何か楽しいことないかな~なんて探してみたところで、大型連休前のあのわくわく感に勝るものってなかなかないのよね。今年は例外だったけど、花火にお祭り・ライブに海。へとへとになってもまだまだ遊んじゃうぞ!って気分がお休みの間中わたしの頭を駆け回っていて、夜もろくに眠れない(それは酷暑のせいだけど)。

そんな一年に数えるほどしかないメインイベントを終えた今、わたしは何を楽しめばいいというのだろう。というかどうやってこの沈みそうな気持をいい感じの方向へもっていくことができるんだろう。PCデスクの前で考えていた(仕事しろ)。
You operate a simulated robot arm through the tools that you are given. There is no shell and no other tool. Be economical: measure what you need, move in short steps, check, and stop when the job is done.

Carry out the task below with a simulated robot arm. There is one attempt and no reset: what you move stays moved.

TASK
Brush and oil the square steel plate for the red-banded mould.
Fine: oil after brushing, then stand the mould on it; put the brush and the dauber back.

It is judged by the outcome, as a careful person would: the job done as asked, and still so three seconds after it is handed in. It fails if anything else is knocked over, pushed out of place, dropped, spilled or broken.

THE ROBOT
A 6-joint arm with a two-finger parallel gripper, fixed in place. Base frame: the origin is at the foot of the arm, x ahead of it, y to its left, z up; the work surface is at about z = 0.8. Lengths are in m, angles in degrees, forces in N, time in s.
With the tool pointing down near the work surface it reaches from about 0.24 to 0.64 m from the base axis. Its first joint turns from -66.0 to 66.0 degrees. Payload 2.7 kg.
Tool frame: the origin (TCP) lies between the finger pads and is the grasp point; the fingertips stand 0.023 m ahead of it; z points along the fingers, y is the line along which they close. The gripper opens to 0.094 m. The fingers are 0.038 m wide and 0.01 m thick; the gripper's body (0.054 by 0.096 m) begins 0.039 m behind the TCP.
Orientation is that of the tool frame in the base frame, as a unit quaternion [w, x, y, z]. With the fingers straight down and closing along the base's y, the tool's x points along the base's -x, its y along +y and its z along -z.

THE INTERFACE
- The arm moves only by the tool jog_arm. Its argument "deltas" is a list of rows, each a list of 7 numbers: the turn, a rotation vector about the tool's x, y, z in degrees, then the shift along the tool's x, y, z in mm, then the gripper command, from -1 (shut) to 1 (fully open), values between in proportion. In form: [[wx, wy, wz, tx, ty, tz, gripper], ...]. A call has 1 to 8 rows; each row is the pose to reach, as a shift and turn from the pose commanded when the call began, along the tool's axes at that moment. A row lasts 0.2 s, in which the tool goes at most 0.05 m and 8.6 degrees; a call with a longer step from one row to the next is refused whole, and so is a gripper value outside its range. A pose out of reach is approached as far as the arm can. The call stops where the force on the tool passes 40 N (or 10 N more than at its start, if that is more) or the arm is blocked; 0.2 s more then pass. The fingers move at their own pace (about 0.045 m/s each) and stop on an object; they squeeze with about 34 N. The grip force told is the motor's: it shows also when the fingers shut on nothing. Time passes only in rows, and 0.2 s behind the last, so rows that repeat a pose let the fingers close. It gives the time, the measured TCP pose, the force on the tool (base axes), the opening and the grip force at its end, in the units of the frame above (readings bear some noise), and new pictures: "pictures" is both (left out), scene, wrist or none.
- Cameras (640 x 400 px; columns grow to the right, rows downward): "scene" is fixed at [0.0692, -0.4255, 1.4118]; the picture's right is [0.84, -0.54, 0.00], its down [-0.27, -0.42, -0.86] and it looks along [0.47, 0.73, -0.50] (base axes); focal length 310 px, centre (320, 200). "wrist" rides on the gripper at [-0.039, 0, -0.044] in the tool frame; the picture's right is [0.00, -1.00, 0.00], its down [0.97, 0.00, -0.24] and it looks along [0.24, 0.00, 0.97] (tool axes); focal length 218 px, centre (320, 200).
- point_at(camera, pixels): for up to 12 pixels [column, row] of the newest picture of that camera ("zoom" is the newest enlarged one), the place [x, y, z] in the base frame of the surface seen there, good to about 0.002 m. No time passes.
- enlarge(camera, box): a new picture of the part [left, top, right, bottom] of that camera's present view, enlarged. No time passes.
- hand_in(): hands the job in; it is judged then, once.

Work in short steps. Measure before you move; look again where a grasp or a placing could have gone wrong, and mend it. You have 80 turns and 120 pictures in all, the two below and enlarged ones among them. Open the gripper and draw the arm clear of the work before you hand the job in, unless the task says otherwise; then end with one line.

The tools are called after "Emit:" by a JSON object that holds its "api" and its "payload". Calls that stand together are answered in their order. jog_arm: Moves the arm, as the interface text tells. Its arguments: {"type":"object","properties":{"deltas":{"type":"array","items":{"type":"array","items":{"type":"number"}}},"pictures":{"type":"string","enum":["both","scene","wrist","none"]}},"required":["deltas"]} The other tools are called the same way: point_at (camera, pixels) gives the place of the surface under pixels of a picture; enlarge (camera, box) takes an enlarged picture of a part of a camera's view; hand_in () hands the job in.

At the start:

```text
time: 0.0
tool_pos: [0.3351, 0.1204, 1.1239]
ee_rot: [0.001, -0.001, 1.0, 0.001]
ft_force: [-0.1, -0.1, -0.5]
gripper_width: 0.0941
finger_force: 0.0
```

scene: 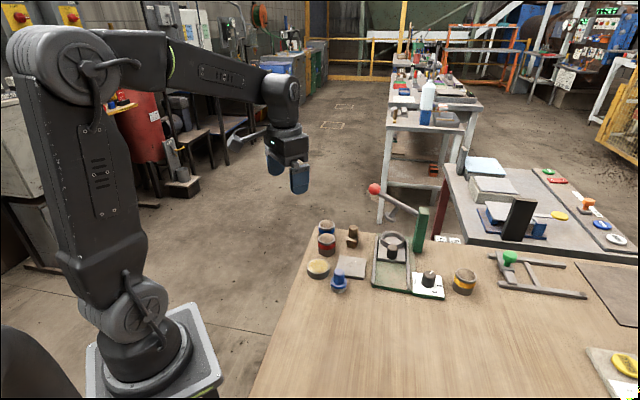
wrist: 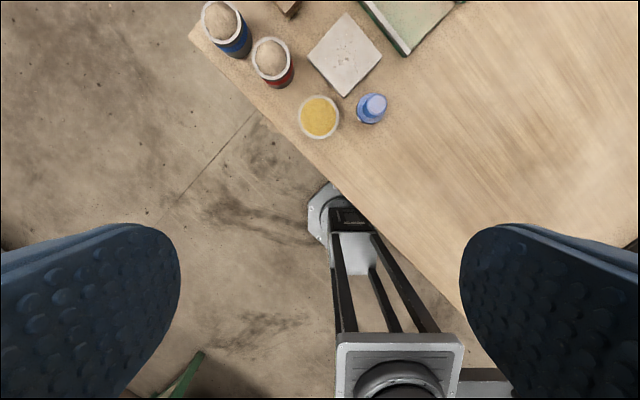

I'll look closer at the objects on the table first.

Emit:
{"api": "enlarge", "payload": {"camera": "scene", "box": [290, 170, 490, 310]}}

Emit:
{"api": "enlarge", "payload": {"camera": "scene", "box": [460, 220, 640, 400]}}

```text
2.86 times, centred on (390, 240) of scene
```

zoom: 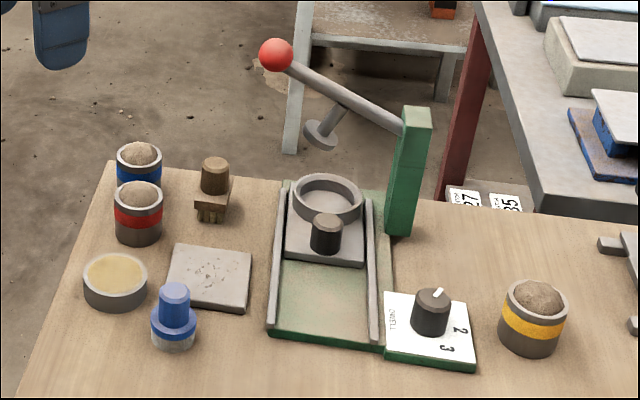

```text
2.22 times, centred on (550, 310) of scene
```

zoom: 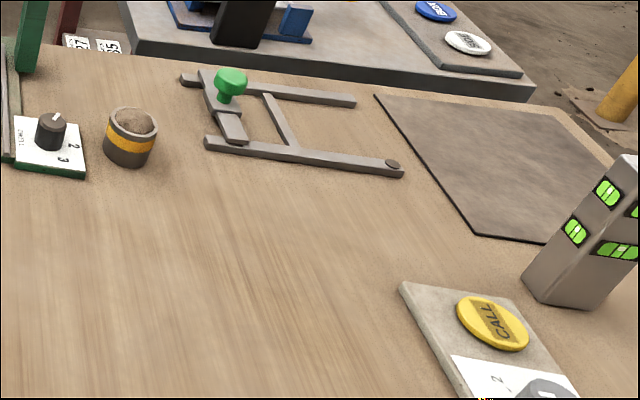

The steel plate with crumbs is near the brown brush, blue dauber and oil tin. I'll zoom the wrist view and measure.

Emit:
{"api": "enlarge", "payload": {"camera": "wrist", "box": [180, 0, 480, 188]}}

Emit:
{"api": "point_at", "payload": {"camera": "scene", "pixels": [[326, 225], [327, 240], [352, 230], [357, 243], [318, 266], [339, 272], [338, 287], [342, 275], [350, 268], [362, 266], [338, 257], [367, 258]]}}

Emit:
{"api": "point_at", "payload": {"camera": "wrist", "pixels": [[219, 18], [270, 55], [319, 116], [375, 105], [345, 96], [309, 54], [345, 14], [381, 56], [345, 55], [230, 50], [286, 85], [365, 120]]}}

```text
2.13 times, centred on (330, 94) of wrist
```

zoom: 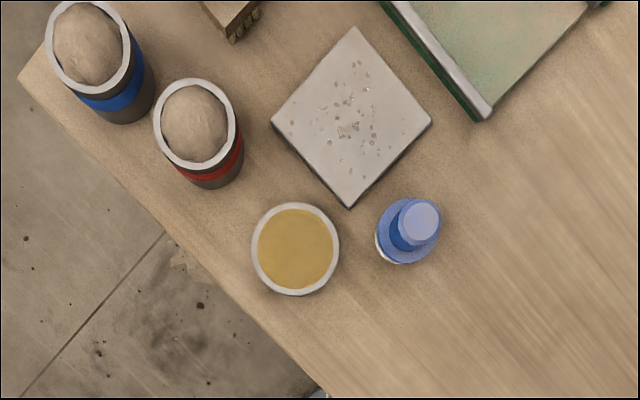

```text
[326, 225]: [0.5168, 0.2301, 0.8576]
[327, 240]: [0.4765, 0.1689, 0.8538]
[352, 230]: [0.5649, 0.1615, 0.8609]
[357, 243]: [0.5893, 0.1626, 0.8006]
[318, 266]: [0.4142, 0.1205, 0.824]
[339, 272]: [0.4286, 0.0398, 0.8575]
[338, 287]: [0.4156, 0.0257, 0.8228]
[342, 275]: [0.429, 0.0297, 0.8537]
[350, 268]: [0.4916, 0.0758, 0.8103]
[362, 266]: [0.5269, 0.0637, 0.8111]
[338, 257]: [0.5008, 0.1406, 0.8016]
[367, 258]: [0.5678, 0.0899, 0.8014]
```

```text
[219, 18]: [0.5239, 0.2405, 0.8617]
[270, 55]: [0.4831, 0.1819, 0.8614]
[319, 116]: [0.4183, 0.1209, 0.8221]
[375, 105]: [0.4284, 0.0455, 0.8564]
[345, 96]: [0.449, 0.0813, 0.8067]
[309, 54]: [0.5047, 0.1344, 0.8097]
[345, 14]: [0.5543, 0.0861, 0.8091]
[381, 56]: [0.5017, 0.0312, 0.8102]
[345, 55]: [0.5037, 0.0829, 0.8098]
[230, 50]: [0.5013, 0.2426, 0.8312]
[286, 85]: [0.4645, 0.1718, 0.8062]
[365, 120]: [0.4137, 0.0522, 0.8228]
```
偏見かもしれないけど、海外では「今年の夏休みは一か月半だった。実にいいバカンスだったよ」なんてこんがり焼けた肌に白い歯を輝かせてからりと笑っているイメージがある。

なのにどうして自分はそうじゃないんだろう。「次の連休は四か月後か…」なんて絶望しながら働いているんだろう。
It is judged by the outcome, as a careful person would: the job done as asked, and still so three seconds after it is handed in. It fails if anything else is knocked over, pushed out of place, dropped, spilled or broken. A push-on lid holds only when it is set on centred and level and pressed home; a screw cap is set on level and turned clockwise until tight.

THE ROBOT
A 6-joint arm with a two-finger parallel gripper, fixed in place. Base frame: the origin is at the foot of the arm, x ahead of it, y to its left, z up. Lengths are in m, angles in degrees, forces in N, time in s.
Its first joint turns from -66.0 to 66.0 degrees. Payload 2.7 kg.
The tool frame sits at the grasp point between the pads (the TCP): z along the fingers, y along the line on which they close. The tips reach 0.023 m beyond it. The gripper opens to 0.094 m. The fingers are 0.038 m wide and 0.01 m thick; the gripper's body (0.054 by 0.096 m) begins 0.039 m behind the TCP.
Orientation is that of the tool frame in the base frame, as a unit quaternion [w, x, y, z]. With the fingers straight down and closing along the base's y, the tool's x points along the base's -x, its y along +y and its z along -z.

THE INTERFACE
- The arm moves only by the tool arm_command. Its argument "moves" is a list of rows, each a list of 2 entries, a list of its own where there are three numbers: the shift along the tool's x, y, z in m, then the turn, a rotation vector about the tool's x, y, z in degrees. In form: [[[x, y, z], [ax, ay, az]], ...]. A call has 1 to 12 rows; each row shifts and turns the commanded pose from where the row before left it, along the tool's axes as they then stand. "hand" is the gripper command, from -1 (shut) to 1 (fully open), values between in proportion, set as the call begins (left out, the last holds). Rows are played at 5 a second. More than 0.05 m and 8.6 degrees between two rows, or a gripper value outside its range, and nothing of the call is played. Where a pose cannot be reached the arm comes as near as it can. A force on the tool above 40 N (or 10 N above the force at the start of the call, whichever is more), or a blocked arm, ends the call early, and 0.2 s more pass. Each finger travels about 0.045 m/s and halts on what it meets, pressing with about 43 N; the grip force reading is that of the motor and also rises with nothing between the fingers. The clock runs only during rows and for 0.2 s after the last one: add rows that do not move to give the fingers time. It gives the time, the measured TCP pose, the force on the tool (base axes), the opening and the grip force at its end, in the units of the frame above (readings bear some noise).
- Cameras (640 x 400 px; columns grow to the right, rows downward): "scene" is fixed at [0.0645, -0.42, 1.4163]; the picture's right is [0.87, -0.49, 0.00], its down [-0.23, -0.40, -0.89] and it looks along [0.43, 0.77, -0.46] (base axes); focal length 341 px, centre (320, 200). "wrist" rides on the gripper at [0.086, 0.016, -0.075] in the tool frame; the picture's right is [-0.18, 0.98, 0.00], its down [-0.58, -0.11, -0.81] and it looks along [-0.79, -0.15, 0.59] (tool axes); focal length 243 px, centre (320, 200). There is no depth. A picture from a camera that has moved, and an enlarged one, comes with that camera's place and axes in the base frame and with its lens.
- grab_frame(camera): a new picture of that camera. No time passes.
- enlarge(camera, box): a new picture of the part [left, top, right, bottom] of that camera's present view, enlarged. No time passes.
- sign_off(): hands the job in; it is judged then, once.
いつだったか、日本は海外でも有数の労働時間の長い国だという話を聞いた。ググってみると今はそんなこともないようだけど、自分の感覚的には仕事をしていないプライベート時間が少ないなぁとしみじみ考えてしまうことが多々ある。

そんな中、短くも楽しい連休が終わったらそりゃあ悲しくもなる。



じゃあわたしも夏休みを一か月半くらいとってしまえばいいんだ!と思ったけど、たぶん休み明けにはなくなってるよね、わたしのデスク。そもそもそんなに有給ないし。言い出す勇気もないし。

どうしよう、このままじゃお先真っ暗だ。どうにかしてあの灼熱の太陽の下で遊びまわったあの日に戻りたい(正確には冷房の効いた部屋で12時まで寝て、アイス食べながら読書するあの日だけど)。

そう思ってわたしは、「良いバカンスだったよ」と言いながら仕事がわたしに追いついてくるまで待つことにしてみた。



意味が分からないと思う。わたしもよくわからないけど、可能な範囲で説明してみる。

そもそも「心と体が仕事に戻っていかない」ってなんだろう? 

戻るっていうのはつまり心と体を連休前の状態にするってことだ。だけどよく言われる「良いバカンスだったよ」って言葉、あれは一度仕事から離れることによって芯からリフレッシュし、生まれ変わったような気持ちになるってことだよね。

それを起点に考えてみると「戻る」っておかしいじゃん。リフレッシュ前に戻ってどうすんねん。むしろ新しく生まれ変わったわたしに仕事が追いついてくるべきでは?と思ったのだ。

でも仕事だって一度は全部ストップしたわけで、それが急に「ほら! 追いついてきて!」って言われたって無理な話だよね。うん、うん、わかるよ、その気持ち。

じゃあこうしよう、仕事とわたし、ふたりがまた足並みをそろえて働けるまでゆっくり息を合わせていこう。大丈夫、連休前は仲良くやってたんだからすぐあの頃のふたりに戻れるさ。アハハ、ハハハハハh………

みたいな気持ちで仕事をはじめることにした。



すごく無駄な説明が長くなったけど、要は「最初から飛ばしすぎない」ように仕事をはじめたのだ。

だって休みは楽しかったし、通勤は面倒くさいし、仕事は長いし。もうそう思うのは仕方ないこととして受け入れて、自分の心と体と相談して仕事をしていく。

決して休みの間の楽しかったことも、仕事が嫌だなぁと思う自分のことも否定しない。ましてや連休前に戻れない自分にも罪悪感を持たず、むしろ「連休中に自分はアップデートした」くらいの気持ちでのぞむ。




さ、残りの夏もゆるっと働きますか。